Fraud on the court ... is fraud which is directed to the judicial machinery itself and is not fraud between the parties or fraudulent documents, false statement or perjury.... It is thus fraud where the court or a member is corrupted or influenced or influence is attempted or where the judge has not performed his judicial function--thus where the impartial functions of the court have been directly corrupted.
Amstar II, 823 F.2d at 1550 (quoting Bullock v. United States, 721 F.2d 713, 718 (10th Cir.1983)).
In Broyhill, although this court found that Broyhill intentionally withheld material prior art from the PTO and thus procured its patent through inequitable conduct, we disagreed with the district court's conclusion that Broyhill committed a fraud upon the court within the meaning of the savings clause of Rule 60(b). 12 F.3d at 1086, 29 USPQ2d at 1288.
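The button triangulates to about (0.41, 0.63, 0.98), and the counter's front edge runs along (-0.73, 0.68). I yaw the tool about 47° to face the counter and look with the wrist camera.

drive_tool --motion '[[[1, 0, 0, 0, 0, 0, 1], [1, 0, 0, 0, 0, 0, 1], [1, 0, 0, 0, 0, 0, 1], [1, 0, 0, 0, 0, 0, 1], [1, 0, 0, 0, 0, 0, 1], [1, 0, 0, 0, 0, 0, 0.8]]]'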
Thus, even were we to reverse the court's ruling that Amstar was not guilty of inequitable conduct, the reversal would provide no grounds for setting aside the judgment. Envirotech argues only that it would be inequitable to allow the judgment to stand, in view of Amstar's inequitable conduct before the PTO. However, under Broyhill, inequitable conduct before the PTO during reexamination does not constitute fraud upon the court. Thus, the appellant's arguments have no merit, and we affirm the district court's decision.